Cops are constantly being investigated for reports of abuse or misconduct that have not taken place. However occasionally, as you have seen in this book, there are some reports that come in that are so outrageous, they seem impossible. Detectives are tasked with investigating all of them, and sometimes they find that not only are the outrageous things possible, but they actually happened. Here is one example:

Michelle Romero was an outstanding K-9 handler. She had dreamed of being a K-9 handler ever since she had watched her father train police dogs as a child. Being a cop ran in the family, and she was a natural fit for the job. She had no illusions about the requirements of the job—the long hours spent training and caring for the dog, the late-night call-outs to assist with search warrants and building searches after someone had broken into a business. She had finally reached her dream of being a dual-purpose K-9 handler, and applied herself to the demands of the position with a determination that had not been matched by her peers.

She felt that she had a lot to live up to. Her dad was sort of a living legend in the local K-9 community, and she wanted to prove herself more than a match for the old man. Being a dual-purpose handler meant that she and her dog were certified in narcotics detection and apprehension of escaped criminals. This required a talented handler and an even more exceptional K-9. Both the handler and the dog are certified as a team. They must be able to work together as one unit.

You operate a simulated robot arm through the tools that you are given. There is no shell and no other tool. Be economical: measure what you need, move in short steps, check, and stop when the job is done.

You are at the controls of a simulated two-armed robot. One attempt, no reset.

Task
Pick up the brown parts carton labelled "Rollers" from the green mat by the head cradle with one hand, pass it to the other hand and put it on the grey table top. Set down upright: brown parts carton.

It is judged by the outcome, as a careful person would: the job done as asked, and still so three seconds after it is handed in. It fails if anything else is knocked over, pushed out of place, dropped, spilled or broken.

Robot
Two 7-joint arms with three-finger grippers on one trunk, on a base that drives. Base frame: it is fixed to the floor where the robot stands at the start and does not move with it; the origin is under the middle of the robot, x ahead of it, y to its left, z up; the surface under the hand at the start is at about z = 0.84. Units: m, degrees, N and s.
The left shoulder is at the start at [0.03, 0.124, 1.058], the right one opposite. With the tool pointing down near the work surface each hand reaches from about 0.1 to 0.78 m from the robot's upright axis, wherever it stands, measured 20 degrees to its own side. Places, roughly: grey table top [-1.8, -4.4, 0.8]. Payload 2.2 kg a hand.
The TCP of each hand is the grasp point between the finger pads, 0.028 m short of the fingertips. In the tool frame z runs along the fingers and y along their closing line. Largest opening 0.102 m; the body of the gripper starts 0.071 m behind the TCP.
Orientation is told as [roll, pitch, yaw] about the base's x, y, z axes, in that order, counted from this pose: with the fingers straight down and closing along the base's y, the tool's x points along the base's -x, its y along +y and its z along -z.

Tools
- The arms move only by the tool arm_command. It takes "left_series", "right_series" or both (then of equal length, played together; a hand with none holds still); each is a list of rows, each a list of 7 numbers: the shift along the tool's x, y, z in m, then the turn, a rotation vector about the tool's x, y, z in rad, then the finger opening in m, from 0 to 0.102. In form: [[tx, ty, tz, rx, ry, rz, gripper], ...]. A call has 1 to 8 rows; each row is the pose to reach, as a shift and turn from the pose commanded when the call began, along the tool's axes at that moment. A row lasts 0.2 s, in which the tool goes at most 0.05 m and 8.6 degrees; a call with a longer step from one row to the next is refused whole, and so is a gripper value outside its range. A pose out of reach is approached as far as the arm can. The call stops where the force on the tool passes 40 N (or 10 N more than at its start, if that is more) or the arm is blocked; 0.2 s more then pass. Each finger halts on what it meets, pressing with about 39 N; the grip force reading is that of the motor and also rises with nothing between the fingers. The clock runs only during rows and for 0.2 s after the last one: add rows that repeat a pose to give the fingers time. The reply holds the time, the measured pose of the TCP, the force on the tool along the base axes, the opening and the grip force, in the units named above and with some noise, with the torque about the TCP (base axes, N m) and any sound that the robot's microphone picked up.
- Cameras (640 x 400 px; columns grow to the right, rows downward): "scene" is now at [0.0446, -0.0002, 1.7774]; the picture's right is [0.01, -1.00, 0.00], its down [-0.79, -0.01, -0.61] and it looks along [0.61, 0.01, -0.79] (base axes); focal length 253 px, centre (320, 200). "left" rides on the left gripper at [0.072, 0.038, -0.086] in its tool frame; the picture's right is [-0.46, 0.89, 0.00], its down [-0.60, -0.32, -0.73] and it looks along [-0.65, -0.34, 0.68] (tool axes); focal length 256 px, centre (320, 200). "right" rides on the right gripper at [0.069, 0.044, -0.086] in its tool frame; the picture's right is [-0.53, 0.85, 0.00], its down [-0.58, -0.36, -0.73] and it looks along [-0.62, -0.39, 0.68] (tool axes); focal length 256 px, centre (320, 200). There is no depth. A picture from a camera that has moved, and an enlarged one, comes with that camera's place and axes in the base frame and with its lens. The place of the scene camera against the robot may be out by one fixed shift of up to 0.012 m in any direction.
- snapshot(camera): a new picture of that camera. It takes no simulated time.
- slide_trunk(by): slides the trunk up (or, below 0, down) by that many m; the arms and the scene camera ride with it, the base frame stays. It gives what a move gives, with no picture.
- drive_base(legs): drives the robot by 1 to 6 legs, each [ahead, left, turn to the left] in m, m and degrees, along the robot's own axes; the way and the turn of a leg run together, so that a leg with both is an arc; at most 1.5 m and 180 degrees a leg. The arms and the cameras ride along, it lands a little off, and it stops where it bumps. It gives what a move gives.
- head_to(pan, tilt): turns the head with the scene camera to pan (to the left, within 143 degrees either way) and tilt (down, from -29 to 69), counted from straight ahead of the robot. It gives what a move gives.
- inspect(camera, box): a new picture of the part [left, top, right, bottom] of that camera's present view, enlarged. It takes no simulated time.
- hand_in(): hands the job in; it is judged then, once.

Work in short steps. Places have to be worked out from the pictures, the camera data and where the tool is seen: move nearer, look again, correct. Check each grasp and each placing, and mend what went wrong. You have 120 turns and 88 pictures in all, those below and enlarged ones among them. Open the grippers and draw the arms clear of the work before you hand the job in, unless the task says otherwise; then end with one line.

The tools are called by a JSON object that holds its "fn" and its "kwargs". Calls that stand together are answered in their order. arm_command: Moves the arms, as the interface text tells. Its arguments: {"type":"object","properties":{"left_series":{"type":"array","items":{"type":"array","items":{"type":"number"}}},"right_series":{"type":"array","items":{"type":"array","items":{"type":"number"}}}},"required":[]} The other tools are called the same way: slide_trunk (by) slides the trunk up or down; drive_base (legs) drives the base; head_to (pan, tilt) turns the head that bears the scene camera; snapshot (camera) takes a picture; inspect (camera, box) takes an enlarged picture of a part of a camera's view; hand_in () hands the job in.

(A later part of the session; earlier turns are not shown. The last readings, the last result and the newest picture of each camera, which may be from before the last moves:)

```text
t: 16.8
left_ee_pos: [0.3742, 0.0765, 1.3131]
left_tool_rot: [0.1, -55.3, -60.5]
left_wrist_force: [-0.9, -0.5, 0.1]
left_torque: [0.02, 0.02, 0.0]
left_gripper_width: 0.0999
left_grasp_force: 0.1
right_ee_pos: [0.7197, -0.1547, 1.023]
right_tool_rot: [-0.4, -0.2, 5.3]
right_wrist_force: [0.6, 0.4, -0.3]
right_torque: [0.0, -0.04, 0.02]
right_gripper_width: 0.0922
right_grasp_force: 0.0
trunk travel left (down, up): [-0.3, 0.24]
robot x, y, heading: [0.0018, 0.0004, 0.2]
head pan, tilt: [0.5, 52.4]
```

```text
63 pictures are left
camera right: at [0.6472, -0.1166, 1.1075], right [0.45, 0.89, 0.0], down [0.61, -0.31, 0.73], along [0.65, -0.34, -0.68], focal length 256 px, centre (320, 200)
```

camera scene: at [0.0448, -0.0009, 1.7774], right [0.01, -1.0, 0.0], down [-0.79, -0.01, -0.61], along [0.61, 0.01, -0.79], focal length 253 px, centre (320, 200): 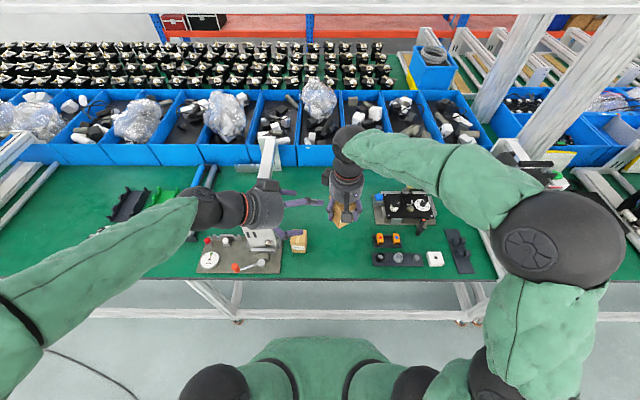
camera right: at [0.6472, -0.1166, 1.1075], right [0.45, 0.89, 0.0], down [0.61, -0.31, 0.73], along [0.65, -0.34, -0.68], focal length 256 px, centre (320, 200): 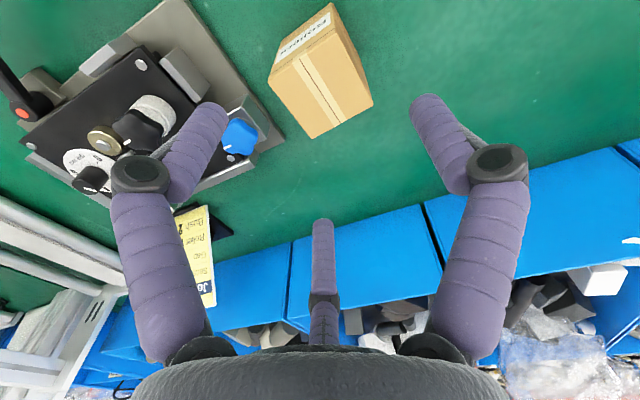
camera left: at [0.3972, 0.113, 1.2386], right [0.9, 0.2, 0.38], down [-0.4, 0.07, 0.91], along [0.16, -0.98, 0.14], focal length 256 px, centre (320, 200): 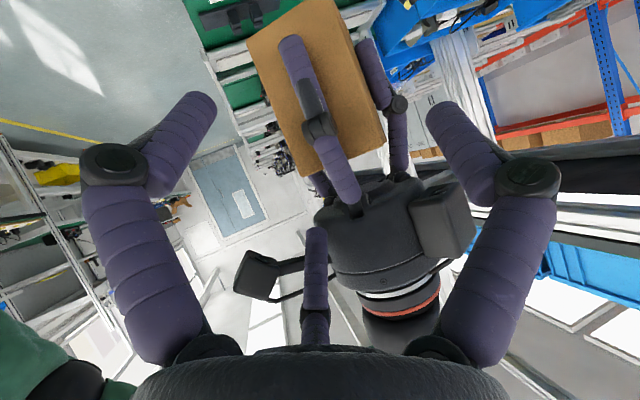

Michelle and her K-9 were an incredible team, and they won awards nationwide. They were nationally recognized and certified. Michelle and her K-9 brought home trophy after trophy from police dog competitions, and more important, they never lost a case in court. The team also had the state’s largest narcotics bust on record. The drugs had been located during a traffic stop Michelle had conducted after becoming nationally certified in drug interdiction techniques.